Inspectioneering
Inspectioneering Journal

Mechanical Integrity Management Using Remaining Wall Thickness and Data Analysis

Part 1

By Art Leach at Krautkramer. This article appears in the May/June 1999 issue of Inspectioneering Journal
This article is part 1 of a 2-part series.
Part 1 | Part 2

 

Keeping critical equipment on-line can be a challenging task. Monitoring the wall thickness of equipment subjected to corrosive chemicals, temperature and operational changes is both a safety and manufacturing concern. Thus, on-line testing of equipment is common in most plants. A traditional testing method is digital ultrasonic thickness gauging for the measurement of wall thickness. This one method has become the most widely used method of assuring mechanical integrity of equipment items that are prone to erosion / corrosion.

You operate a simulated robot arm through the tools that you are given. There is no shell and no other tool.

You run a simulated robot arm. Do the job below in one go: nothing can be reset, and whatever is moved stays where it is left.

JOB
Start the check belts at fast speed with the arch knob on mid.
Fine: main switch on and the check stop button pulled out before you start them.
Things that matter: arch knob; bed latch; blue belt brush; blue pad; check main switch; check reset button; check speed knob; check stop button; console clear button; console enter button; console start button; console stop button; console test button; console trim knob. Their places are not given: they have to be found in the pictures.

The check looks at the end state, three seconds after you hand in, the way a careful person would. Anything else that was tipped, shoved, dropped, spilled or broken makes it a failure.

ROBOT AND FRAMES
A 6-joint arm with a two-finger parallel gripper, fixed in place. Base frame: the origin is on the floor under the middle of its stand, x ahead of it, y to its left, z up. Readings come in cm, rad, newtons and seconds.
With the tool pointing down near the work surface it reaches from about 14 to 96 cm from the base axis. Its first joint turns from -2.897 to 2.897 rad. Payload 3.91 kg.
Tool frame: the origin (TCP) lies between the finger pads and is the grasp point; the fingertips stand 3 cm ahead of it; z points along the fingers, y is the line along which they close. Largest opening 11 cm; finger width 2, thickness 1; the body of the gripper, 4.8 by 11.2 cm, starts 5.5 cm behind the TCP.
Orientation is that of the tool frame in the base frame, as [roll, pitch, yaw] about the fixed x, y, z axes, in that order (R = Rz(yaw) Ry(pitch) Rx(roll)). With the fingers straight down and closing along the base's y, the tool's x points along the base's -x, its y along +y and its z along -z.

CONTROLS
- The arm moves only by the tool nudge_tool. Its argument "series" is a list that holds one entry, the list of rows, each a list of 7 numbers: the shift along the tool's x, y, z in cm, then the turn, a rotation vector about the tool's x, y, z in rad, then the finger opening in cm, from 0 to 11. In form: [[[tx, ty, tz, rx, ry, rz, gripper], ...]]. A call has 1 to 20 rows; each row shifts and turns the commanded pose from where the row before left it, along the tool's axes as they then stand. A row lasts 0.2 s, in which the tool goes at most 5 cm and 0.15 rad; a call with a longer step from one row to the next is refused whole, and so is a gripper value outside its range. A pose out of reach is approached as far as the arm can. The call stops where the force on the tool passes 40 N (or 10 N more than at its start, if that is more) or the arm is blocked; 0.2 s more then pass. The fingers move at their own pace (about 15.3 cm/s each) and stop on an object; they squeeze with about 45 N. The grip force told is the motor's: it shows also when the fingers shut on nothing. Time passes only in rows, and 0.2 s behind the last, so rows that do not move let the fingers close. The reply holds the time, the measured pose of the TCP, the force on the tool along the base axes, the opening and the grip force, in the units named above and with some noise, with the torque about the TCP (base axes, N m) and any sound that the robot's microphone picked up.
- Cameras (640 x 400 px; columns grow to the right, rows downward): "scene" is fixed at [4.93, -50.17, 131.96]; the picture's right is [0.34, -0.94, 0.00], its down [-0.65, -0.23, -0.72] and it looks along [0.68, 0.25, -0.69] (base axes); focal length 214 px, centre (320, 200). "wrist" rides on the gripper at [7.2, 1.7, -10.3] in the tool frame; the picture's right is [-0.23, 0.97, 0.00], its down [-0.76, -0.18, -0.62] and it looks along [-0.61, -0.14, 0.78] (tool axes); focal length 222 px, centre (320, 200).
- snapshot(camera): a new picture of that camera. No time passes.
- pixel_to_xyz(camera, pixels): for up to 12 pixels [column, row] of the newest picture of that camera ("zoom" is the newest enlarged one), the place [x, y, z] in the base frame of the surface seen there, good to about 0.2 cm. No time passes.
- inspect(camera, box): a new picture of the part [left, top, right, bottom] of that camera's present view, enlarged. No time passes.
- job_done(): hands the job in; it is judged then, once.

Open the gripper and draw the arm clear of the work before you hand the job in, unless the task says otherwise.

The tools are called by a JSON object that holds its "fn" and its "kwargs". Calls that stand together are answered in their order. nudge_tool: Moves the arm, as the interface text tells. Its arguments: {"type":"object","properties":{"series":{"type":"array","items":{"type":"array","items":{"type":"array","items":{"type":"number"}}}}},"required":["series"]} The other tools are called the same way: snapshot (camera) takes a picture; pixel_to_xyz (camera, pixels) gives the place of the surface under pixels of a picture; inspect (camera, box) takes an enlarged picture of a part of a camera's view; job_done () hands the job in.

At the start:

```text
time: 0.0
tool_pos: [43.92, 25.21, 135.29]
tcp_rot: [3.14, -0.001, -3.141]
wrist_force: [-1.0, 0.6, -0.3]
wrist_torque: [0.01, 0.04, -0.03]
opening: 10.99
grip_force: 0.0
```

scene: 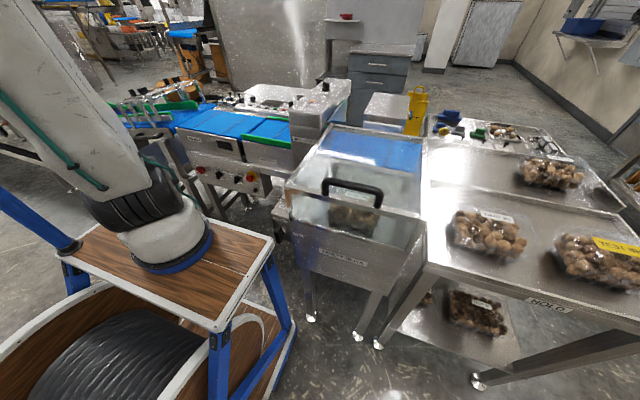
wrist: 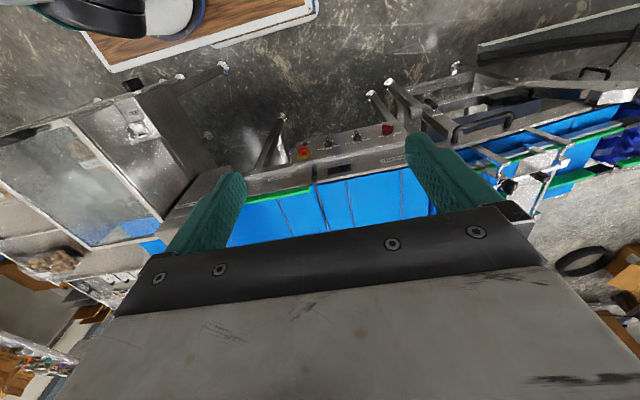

Using current technology digital ultrasonic thickness gauges and the right transducers (probes), the inspection or mechanical integrity department can accurately measure remaining wall thickness on pipes, vessels, tanks, boilers or any equipment prone to erosion / corrosion. These inspections are often done while the equipment is on line, thus avoiding production down time.

The inspector uses “couplant” as a medium to enable the ultrasonic waves to pass from the probe into the test material. The probe is placed on the test location of the equipment and a digital thickness value is displayed on the instrument. The inspector can store the reading into the internal memory of the instrument (this is referred to as data logging) or manually record the reading.

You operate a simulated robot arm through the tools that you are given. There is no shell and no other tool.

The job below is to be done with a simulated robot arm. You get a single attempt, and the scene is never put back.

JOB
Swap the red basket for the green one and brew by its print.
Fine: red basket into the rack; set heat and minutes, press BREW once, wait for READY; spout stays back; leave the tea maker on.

Internal memory gives the ability to store thousands of thickness data values for single or multiple surveys. Users can download the data to computers by using specific software programs supplied by the instrument manufacturer. These programs range from simple data transfer programs to complex analysis programs having the ability to make service life predictions, schedule new inspections and give the user a wide variety of decision making tools.

Petroleum Refining, Chemical Production, Oil and Gas Production, Power Generation and Gas Transmission are only a few of the industries using new technology to improve data management, increase safety, conform to code compliance and reduce inspection frequency and costs.